PASSAGE PROVIDED:
--- Begin ---

Cuando el oficialismo tenía siete anotados para la sucesión presidencial, hubo una competencia a cara de perro entre los propios clientes de una empresa. Así, divulgar una medición favorable para uno de los precandidatos podía resultar (y así fue) sumamente incómodo para ese consultor. Como resultado de esa colisión de intereses en la carrera rumbo a las PASO, la compañía ganó presencia mediática a costa de perder un cliente. Porque una vez que se difunde la información, los medios convocan al encuestador antes que al político que protagoniza la medición. De hecho, ese servicio indirecto muchas veces va implícito en la contratación, sobre todo en los casos de “monotributistas de la consultoría”, apodo con el que las grandes empresas desdeñan a los encuestadores pymes. El servicio puede incluir la provisión e interpretación de las cifras, más una eventual performance radial o televisiva.

--- End ---

WRITTEN TASK: Reproduce the entire passage provided without changes.

DATA EXCERPT:
--- Begin ---

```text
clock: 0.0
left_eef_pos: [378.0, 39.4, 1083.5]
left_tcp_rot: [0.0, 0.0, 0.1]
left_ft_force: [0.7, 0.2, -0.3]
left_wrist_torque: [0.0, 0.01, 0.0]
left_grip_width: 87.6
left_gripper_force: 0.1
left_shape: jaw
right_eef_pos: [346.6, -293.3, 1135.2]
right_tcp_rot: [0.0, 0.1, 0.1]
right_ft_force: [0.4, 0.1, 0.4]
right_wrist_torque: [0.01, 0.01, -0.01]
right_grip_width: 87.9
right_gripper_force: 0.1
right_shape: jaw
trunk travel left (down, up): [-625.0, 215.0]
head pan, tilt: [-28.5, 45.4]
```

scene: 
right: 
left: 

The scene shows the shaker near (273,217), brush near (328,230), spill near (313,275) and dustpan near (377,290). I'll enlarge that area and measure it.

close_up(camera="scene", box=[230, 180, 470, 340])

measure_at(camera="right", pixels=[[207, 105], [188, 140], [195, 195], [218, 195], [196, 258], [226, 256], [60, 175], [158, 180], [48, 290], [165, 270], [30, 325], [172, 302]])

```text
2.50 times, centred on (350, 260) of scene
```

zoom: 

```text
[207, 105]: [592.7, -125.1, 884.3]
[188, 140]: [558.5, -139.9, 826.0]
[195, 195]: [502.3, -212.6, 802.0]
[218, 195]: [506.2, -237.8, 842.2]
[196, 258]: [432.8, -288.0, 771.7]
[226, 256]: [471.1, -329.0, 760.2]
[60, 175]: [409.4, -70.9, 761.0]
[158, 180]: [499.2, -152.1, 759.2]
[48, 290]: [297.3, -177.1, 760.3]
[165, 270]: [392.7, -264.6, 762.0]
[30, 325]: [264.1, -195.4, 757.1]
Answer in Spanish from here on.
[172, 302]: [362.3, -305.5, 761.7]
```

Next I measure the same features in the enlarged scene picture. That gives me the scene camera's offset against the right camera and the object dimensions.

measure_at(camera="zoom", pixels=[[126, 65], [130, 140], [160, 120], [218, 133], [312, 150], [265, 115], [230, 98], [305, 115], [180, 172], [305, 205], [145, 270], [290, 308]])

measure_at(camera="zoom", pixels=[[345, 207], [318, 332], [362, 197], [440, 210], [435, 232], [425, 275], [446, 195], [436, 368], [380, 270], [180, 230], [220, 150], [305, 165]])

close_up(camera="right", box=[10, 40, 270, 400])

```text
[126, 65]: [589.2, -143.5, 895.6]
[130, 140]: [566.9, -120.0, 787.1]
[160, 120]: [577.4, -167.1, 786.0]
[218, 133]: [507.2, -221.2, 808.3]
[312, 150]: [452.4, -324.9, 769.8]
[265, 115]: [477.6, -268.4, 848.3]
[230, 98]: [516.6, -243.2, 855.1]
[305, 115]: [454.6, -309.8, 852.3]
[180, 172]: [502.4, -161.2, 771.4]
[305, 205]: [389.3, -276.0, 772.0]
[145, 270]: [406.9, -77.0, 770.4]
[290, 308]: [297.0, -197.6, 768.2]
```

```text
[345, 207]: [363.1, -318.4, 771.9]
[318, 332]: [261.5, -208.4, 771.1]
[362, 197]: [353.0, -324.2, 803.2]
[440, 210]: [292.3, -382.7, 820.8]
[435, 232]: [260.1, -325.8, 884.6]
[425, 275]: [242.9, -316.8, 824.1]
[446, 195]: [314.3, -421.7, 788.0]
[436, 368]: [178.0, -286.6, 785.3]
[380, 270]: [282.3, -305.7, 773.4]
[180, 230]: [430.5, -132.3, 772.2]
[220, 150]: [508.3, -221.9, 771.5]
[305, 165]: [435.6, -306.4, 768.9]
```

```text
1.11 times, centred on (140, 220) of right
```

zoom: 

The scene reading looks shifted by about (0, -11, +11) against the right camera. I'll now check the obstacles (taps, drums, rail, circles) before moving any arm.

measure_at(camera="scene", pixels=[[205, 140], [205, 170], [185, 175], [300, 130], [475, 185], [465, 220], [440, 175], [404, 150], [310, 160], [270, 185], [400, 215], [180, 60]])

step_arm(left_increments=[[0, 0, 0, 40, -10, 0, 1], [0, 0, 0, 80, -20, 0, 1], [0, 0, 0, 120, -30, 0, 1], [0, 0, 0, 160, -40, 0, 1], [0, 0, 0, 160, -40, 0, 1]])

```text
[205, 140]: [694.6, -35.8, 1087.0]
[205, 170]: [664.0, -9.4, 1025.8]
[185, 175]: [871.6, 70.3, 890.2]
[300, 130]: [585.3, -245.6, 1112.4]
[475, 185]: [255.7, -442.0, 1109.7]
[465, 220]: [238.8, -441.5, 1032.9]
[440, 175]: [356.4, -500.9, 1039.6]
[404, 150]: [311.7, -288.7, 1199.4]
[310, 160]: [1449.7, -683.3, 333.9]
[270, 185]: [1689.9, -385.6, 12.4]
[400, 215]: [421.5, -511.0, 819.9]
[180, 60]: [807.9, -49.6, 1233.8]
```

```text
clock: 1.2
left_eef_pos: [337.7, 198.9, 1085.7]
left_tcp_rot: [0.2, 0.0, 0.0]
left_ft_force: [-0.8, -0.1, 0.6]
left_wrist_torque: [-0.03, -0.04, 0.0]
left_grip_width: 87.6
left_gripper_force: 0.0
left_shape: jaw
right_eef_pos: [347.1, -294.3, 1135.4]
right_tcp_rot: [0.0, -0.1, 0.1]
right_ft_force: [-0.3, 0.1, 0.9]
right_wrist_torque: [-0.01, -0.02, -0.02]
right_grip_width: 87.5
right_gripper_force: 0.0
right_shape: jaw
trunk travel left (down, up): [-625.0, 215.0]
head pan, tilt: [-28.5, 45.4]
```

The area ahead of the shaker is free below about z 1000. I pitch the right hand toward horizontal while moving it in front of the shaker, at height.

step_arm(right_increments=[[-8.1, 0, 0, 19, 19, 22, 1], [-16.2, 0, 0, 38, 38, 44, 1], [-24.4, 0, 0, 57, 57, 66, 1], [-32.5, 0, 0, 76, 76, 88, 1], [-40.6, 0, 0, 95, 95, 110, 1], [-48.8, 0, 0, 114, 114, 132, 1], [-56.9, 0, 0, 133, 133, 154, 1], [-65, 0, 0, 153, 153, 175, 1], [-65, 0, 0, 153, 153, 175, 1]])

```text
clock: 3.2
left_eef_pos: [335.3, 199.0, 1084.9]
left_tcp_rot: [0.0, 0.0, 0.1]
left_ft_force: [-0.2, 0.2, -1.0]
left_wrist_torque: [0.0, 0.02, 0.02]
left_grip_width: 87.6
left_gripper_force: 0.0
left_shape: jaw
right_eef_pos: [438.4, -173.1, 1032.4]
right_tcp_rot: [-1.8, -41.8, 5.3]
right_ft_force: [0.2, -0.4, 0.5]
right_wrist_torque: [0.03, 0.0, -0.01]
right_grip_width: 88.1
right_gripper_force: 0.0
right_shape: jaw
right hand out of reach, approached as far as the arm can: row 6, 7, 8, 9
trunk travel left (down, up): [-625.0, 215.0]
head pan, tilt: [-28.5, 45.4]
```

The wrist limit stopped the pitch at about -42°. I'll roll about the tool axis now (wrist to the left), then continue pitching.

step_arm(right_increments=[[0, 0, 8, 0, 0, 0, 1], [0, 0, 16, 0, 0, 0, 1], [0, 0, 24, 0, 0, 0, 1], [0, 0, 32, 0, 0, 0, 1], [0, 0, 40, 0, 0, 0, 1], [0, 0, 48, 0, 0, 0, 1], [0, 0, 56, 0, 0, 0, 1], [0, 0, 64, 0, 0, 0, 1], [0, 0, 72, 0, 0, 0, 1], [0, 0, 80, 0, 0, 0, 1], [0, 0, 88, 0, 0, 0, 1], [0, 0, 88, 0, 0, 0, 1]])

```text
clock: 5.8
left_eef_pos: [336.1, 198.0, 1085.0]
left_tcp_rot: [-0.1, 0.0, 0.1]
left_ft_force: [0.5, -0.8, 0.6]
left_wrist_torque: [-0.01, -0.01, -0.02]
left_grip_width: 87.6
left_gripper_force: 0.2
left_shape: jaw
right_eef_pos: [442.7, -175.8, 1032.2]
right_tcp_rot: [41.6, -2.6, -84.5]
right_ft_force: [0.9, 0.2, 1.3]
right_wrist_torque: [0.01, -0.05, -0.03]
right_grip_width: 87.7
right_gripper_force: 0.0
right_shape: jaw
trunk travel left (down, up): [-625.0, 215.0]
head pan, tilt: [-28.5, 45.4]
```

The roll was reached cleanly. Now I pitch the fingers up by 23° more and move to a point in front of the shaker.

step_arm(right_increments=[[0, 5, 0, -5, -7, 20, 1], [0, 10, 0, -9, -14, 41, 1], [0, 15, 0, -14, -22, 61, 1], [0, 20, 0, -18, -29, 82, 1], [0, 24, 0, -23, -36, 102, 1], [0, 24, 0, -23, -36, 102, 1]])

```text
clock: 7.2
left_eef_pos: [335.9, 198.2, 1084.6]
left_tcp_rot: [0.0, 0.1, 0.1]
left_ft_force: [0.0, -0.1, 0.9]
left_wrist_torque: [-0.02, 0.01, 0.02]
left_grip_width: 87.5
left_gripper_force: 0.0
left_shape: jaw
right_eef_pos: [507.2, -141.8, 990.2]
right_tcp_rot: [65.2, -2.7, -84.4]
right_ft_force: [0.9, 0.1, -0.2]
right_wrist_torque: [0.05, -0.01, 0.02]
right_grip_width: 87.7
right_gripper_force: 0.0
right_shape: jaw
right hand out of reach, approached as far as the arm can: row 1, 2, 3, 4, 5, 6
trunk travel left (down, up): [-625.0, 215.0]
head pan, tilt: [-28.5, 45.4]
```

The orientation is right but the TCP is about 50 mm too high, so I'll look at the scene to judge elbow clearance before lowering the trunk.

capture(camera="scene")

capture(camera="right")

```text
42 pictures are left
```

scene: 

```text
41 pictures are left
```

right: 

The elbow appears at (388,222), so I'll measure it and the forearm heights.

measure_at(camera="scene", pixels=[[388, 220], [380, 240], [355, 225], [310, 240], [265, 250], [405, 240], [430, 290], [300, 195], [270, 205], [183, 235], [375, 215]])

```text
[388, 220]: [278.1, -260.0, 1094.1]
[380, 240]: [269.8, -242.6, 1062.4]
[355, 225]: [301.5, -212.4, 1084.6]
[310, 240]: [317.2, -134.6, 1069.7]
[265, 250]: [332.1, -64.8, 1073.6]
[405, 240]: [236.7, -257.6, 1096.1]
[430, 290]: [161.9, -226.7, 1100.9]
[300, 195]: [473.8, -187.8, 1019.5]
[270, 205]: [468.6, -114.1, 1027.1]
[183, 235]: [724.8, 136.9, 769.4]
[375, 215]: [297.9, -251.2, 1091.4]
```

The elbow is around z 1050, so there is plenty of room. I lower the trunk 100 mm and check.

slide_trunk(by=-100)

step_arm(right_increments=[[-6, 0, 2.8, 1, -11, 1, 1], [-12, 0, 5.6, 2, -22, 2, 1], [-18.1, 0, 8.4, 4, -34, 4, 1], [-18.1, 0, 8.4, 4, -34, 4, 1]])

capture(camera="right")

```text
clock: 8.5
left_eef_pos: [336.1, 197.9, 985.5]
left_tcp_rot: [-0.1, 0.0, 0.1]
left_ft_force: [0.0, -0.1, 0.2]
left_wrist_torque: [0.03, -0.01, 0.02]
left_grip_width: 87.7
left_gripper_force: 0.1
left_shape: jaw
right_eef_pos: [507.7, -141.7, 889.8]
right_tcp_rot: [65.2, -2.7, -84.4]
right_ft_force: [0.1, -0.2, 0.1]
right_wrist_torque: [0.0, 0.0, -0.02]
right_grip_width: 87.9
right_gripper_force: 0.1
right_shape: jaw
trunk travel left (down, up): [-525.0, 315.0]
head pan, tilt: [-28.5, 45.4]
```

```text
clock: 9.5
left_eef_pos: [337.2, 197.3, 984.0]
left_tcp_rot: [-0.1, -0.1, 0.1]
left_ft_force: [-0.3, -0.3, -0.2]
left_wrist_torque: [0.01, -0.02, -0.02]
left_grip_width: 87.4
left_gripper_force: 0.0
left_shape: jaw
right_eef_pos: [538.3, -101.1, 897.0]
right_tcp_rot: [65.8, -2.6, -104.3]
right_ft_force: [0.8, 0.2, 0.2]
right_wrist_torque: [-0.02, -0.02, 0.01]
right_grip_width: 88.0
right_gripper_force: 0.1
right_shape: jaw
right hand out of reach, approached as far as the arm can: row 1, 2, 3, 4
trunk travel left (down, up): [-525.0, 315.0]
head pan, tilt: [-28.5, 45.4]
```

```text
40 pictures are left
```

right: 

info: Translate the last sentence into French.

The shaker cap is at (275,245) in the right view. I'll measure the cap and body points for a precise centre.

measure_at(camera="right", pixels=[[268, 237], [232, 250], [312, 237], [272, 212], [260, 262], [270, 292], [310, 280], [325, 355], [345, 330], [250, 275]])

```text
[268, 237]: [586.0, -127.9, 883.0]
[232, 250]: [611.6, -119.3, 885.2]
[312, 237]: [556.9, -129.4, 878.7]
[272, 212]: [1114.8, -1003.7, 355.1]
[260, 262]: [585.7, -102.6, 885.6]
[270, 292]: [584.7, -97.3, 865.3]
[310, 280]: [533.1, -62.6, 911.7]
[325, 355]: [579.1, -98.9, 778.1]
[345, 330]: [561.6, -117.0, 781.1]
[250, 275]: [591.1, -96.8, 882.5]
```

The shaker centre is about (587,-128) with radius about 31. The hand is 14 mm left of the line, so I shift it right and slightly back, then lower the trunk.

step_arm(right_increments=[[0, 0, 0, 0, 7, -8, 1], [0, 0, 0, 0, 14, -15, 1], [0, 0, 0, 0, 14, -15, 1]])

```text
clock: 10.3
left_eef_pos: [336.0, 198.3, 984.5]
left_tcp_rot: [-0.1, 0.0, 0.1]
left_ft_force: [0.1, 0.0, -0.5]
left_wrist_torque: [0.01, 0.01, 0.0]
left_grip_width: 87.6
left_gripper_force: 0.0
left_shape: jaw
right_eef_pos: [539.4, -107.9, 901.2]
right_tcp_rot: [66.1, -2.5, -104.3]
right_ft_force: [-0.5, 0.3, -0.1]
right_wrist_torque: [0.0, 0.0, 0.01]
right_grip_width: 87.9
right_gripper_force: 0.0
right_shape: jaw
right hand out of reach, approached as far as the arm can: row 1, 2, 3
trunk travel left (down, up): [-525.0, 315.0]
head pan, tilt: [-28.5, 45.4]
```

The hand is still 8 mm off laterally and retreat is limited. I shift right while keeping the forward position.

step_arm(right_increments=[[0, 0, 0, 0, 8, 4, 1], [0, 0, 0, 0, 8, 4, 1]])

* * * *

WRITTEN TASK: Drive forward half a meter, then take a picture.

--- End ---

RESULT OF THE TASK:
Cuando el oficialismo tenía siete anotados para la sucesión presidencial, hubo una competencia a cara de perro entre los propios clientes de una empresa. Así, divulgar una medición favorable para uno de los precandidatos podía resultar (y así fue) sumamente incómodo para ese consultor. Como resultado de esa colisión de intereses en la carrera rumbo a las PASO, la compañía ganó presencia mediática a costa de perder un cliente. Porque una vez que se difunde la información, los medios convocan al encuestador antes que al político que protagoniza la medición. De hecho, ese servicio indirecto muchas veces va implícito en la contratación, sobre todo en los casos de “monotributistas de la consultoría”, apodo con el que las grandes empresas desdeñan a los encuestadores pymes. El servicio puede incluir la provisión e interpretación de las cifras, más una eventual performance radial o televisiva.